READING TEXT ->
In the matter of Havendew Pty Ltd (receiver

Case

[1992] FCA 1070

25 Sep 1992

No judgment structure available for this case.

IN THE FEDERAL COURT OF AUSTRALIA

) )

NEW SOUTH WALES DISTRICT REGISTRY

)

No. NG 3114 of 1992

)

GENERAL DIVISION )

IN THE MATTER OF HAVENDEW PTY LIMITED

(RECEIVER AND MANAGER APPOINTED)

JOSEPH GOZZI

Applicant

HAVENDEW PTY LIMITED

First Respondent

GIUSEPPE DE DUCA

Second Respondent

JOHN STAR

Third Respondent

GIUSEPPE DEL DUCA

Cross Claimant

JOSEPH GOZZI

Cross Respondent

25 September 1992

REASONS FOR JUDGMENT

LOCKHART J.

There is more than one motion before the Court in this matter. The motion which I propose to deal with and which is the catalyst for the other motions is the motion of the receiver and manager of the first respondent, Havendew Pty Limited ("Havendew"), for orders that he be authorised to sell

Havendew's business by way of an auction sale upon certain terms and conditions.

The first respondent conducts the business of, what is called in the evidence, a Reception Lounge at 357-363 Liverpool Road, Ashfield. It would appear that the two directors and shareholders of the first respondent are the applicant, Joseph Gozzi and Giuseppe Del Duca, the second respondent. The applicant commenced this proceeding by filing an application seeking the winding-up of Havendew on the ground of alleged insolvency.

ENTRIES SHOWN ->
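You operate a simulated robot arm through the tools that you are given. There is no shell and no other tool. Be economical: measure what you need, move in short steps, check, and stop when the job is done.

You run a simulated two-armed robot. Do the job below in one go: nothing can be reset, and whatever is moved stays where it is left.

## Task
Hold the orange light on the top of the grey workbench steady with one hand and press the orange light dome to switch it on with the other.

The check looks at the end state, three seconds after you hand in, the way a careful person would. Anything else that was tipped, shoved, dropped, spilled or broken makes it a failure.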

* * *

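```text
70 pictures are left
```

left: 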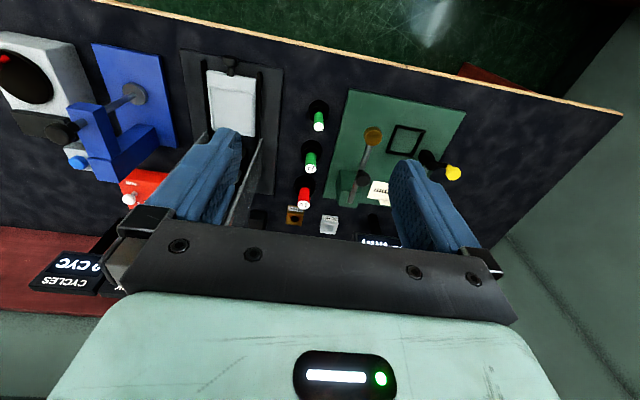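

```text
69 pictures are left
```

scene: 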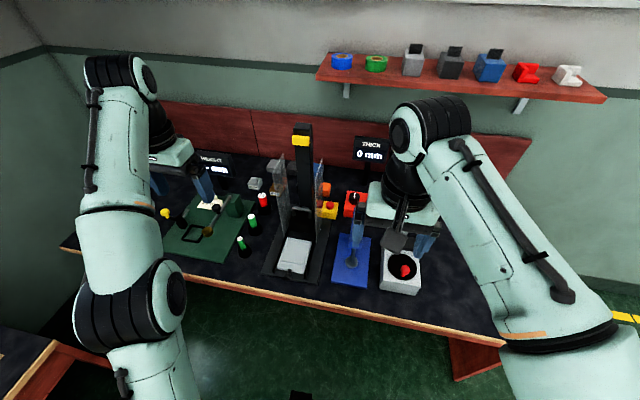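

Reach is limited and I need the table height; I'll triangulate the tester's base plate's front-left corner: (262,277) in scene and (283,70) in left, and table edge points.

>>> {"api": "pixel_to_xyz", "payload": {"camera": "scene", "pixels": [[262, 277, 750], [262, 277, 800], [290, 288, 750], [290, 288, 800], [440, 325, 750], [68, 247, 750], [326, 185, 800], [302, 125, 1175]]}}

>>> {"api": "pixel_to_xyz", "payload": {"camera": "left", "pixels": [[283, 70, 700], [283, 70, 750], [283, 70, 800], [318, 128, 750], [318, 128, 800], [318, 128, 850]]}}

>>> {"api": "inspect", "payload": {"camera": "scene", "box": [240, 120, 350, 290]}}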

EXERCISES ->
- 1) Take the reading text and repeat only what runs from "25 September 1992" through "terms and conditions.".
- 2) Could you carry on with the reading text from where it ends?

IN RESPONSE ->
- 1)
25 September 1992

REASONS FOR JUDGMENT

LOCKHART J.

There is more than one motion before the Court in this matter. The motion which I propose to deal with and which is the catalyst for the other motions is the motion of the receiver and manager of the first respondent, Havendew Pty Limited ("Havendew"), for orders that he be authorised to sell

Havendew's business by way of an auction sale upon certain terms and conditions.

- 2)
After the proceeding was commenced certain interlocutory proceedings were brought in the Court and in the result an order was made which I am informed was by consent appointing Mr John Star as the receiver and manager of Havendew. The powers of Mr Star were not directly expressed in the order of the Court appointing him which was made on 7 August 1992. However, it is common ground that the powers so far as relevant for present purposes are the powers conferred by s. 420(2)(b) of the Corporations Law. Section 420 is expressed in these terms:

"420(1) Subject to this section, a receiver of property of a corporation has power to do, in Australia and elsewhere, all things necessary or convenient to be done for or in connection with, or as incidental to, the attainment of the objectives for which the receiver was appointed.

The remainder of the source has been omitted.